AppBackr brings a cash advance to iPhone devs

A new program is trying to pair iPhone developers with people who want to invest in their app prior to its release.

Josh Lowensohn Former Senior Writer
Josh Lowensohn joined CNET in 2006 and now covers Apple. Before that, Josh wrote about everything from new Web start-ups, to remote-controlled robots that watch your house. Prior to joining CNET, Josh covered breaking video game news, as well as reviewing game software. His current console favorite is the Xbox 360.
Josh Lowensohn
4 min read

AppBackr, which launches in invite only beta on Tuesday, is one of the most interesting investment projects to come up in the last few years if only for its premise. It plans to offer iPhone app developers a way to get an advance paid by investors who buy into future sales, then stand to make a profit on their investment; that is, if they get in early, and the app sells.

Those are some pretty big ifs, though the bootstrapped alternative means waiting until the sales come in before ever seeing a return on what could be months of work. On top of this, there's promotion through blogs and publications--or PR agencies that can do that work for them.

What AppBackr is trying to do is roll those two extra steps of financing and promotion into a single service, while at the same time giving developers with little or no money a way to get a cash advance in exchange for some of the eventual profits.

Here's how it works:
1. Developers pay a $25 fee (per month, the first of which is waived) to list their app in AppBackr's marketplace.
2. Developers sign up with Apple as a developer (if they haven't already), then share their iTunes Connect account credentials with AppBackr so it can keep track of sales.
3. AppBackr creates a bank account for that developer, where they can funnel revenue from app sales.
4. A developer can sell lots of their sales to investors who buy them wholesale and at a discount.
5. As soon as a buyer purchases that lot, the developer gets that money in advance to actually build the app.
6. When the app sells through each lot of sales, that buyer of the lot gets paid more than they invested. How much depends on at what stage they invested.

There are obviously quite a few more details in how this works, the primary one being how much a developer and investor stand to make after Apple and AppBackr take a cut. Developers can get a 25-cent advance (out of a 69-cent cut of a 99-cent purchase), then another 11 cents when it sells. In turn, buyers can earn a 53-cent cut of either a 45- or 35-cent investment--something that is determined on whether they poured money into the app ahead of, or after its release (respectively). AppBackr also takes a 10-cent cut of the 69 cents both before it's sold, then either 5- or 2-cent post-transaction fee depending on the whether buyers invested in it before or after it went to market.

But what happens if an invested-in app simply does not sell, or even make it past Apple's sometimes stringent reviews process?

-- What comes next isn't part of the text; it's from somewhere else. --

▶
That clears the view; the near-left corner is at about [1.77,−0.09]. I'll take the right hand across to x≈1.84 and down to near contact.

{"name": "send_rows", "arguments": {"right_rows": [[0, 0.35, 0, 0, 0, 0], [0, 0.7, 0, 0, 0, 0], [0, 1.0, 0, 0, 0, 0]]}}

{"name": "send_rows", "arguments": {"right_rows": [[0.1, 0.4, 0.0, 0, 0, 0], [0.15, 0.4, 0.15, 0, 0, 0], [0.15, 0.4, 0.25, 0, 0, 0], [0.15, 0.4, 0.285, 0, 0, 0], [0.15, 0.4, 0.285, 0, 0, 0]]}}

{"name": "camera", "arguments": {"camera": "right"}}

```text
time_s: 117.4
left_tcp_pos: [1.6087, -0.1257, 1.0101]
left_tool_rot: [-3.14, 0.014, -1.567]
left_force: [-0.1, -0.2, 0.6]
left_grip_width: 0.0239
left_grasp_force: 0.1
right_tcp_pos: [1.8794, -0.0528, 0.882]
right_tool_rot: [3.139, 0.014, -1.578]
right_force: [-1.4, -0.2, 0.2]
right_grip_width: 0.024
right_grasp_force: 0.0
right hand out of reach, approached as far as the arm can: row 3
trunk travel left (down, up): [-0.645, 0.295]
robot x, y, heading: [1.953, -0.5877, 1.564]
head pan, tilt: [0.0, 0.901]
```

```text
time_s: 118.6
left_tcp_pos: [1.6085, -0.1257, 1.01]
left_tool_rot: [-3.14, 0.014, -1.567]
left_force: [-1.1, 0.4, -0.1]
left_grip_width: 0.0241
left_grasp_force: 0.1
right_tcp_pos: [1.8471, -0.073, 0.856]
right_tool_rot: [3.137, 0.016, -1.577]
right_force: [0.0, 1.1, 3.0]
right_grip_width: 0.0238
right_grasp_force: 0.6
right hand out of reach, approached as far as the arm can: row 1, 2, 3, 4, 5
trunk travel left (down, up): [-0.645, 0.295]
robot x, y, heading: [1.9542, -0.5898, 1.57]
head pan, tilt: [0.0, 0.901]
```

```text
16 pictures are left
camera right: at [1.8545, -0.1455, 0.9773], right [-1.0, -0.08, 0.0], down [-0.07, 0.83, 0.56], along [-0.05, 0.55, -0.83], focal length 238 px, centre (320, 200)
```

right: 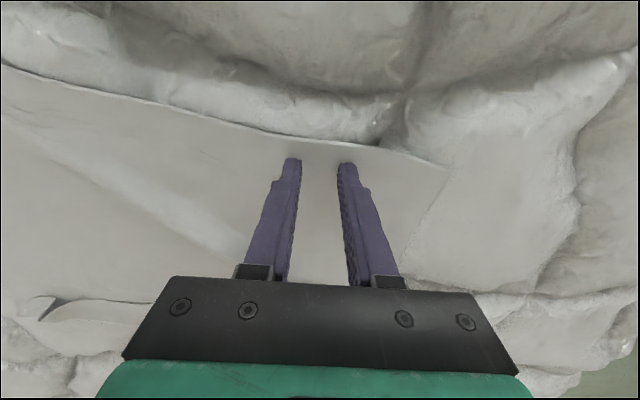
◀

AppBackr creator Trevor Cornwell, who CNET spoke with last week, says much of the success of the program revolves around commitment. "We've created an agreement between the buyer and the seller," Cornwell said. "Look at something like Craigslist transitioning into a marketplace like eBay. On eBay, you look for buyers--in this case developers who have a good track record. We are solving a problem for a group where there's been no simple function to be able to do that."

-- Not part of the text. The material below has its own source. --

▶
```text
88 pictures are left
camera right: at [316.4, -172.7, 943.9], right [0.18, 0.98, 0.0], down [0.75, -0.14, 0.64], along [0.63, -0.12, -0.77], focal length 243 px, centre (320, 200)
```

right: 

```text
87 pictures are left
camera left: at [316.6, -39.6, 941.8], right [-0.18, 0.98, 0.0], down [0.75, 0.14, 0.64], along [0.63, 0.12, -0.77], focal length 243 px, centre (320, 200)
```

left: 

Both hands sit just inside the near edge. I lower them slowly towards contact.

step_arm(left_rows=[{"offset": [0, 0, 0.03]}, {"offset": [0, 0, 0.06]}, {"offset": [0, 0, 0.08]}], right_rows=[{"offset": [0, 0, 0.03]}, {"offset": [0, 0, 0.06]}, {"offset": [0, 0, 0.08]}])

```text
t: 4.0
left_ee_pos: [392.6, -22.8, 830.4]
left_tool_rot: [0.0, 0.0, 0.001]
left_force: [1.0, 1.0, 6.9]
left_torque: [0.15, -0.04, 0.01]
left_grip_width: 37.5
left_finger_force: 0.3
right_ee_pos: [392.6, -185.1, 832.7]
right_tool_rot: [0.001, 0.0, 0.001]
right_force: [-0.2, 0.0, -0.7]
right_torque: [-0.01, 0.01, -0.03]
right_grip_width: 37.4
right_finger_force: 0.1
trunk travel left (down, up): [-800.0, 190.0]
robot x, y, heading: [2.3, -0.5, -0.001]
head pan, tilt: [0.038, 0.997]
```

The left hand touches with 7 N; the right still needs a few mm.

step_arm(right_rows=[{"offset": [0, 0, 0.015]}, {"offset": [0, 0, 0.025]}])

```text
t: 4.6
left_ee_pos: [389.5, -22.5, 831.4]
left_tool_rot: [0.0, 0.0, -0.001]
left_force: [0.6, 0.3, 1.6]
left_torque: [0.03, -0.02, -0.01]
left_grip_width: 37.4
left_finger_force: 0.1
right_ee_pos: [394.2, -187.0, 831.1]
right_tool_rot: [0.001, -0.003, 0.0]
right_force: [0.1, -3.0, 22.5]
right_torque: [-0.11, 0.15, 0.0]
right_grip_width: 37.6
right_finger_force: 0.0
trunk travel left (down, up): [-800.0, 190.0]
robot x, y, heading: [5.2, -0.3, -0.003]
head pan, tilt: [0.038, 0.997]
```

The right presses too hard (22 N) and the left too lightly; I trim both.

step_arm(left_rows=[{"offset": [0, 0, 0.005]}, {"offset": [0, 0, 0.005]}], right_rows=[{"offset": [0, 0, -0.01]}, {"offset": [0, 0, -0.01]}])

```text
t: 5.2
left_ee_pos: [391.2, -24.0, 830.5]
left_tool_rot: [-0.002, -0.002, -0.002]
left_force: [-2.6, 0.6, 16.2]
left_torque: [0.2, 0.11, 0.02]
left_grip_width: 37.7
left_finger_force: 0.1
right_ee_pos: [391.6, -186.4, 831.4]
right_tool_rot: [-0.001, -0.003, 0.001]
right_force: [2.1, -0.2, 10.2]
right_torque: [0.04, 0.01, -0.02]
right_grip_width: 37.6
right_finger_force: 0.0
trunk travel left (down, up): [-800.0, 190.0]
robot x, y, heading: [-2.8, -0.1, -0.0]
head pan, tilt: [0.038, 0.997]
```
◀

Cornwell says that part of the agreement of being a developer who works with AppBackr means you are obligated to sell those units purchased by AppBackr buyers, just like they're obligated to make sure that app makes it past Apple's approval process in the first place. "If they're rejected, they have to work on a commercially reasonable basis to reapply," he said.

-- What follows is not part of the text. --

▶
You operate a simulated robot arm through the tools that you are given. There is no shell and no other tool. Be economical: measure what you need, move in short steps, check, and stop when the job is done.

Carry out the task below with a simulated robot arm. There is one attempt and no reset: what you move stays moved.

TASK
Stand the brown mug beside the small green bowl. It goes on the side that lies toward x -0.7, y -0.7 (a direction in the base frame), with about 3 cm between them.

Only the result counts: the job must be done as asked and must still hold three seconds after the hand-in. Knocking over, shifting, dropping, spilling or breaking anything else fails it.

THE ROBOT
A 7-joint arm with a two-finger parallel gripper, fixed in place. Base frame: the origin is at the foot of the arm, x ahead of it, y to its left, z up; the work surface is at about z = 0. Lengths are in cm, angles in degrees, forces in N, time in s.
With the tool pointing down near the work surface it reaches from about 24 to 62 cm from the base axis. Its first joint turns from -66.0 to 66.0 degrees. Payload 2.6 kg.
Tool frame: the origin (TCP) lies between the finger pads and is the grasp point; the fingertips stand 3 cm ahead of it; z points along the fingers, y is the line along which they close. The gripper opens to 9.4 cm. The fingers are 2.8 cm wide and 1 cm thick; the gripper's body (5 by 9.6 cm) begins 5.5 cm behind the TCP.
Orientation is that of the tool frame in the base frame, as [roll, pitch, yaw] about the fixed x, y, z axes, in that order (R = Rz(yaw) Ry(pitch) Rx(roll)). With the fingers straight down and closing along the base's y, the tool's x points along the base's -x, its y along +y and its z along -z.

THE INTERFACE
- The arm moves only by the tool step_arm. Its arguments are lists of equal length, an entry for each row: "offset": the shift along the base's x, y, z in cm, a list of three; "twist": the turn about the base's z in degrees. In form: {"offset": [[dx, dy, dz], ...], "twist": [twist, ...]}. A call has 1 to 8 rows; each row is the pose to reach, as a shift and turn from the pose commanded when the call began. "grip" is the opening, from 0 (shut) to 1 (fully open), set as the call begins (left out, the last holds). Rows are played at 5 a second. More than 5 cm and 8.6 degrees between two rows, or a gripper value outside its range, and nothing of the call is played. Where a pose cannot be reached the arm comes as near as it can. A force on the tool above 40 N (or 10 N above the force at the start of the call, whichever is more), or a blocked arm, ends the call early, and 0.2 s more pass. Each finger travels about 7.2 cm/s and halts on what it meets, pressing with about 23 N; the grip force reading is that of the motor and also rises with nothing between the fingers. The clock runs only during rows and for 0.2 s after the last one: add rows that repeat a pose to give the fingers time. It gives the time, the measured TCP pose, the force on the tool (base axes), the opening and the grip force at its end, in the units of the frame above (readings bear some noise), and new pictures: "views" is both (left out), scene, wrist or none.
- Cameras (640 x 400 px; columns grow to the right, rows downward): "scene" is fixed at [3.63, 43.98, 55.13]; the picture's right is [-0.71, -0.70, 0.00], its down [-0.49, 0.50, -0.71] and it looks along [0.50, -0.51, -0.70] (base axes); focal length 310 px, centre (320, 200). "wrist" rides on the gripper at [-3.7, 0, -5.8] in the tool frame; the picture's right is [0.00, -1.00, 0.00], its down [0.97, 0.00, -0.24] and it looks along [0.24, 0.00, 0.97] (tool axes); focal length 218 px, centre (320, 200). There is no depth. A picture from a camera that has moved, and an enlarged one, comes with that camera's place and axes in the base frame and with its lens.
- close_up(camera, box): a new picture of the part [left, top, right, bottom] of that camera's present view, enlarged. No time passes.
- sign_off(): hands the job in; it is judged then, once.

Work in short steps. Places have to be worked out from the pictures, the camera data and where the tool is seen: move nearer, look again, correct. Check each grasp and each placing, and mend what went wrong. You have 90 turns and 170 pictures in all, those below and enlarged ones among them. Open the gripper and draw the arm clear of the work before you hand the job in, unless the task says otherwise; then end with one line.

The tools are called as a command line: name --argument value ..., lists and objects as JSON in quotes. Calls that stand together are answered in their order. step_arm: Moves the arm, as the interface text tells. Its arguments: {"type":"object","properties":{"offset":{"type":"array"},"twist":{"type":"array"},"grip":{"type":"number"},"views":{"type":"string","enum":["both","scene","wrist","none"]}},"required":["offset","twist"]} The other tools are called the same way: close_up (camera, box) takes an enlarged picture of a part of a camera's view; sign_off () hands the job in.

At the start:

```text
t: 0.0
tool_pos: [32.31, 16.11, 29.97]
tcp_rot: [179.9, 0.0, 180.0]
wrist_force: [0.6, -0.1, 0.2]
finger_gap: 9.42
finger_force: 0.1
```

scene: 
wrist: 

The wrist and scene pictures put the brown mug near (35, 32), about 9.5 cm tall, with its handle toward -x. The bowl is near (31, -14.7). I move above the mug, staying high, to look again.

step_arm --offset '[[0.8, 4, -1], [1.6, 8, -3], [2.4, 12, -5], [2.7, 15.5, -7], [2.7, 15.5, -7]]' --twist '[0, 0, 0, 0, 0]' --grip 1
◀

As for developers who do find success in AppBackr's program, Cornwell believes there is reason to come back and use it again--even if they stand to make more money going solo. "If you speak to developers who have created a free or paid app, they have some features, but they want to add some more. They need a way to provide a consistent cash flow," he said. "I think that we will have developers that create a successful application then use us so that they can build these additional features."

To bring in those sales in the first place, Cornwell is expecting the wholesale buyers to play a part in actually promoting the app so it will sell. After all, it's in the buyer's interest to sell off not only their own units but any that come ahead of them. "What a developer wants us to do is identify buyers who will buy it and drive incremental traffic. For instance, [a developer] might be interested in finding five architectural bloggers who can drive 50,000 additional units of sale to their CAD app," Cornwell said.

The order of who invests is an important aspect of the process though and something Cornwell says is one of the hardest parts of the business to make sure is done fairly. "In terms of first looks and discounting, we set this up as a very developer-centric experience," he said. "You don't register as a buyer. With eBay, some of the people who are active developers are buyers. There's a nice way to profit...As we grow up, I think some of the obligation will come to us to decide how level we want to make it."

Cornwell says that buyers will eventually be able to choose to have their traffic tracked, as well as listed in AppBackr's marketplace, but that for now it's an opt-in affair. "What we're going to open up is to allow checkbox and say 'I want to make myself visible.' We'll also give them some sort of tracking URL, and we'll be able to show how effective they are." Cornwell says that's coming in September.

Cornwell hopes to have 1,000 apps invested in by the end of the year and 20,000 more in 2011. Considering Apple just announced that it had passed 225,000 apps on Monday, up from 50,000 the year prior, that's no small feat.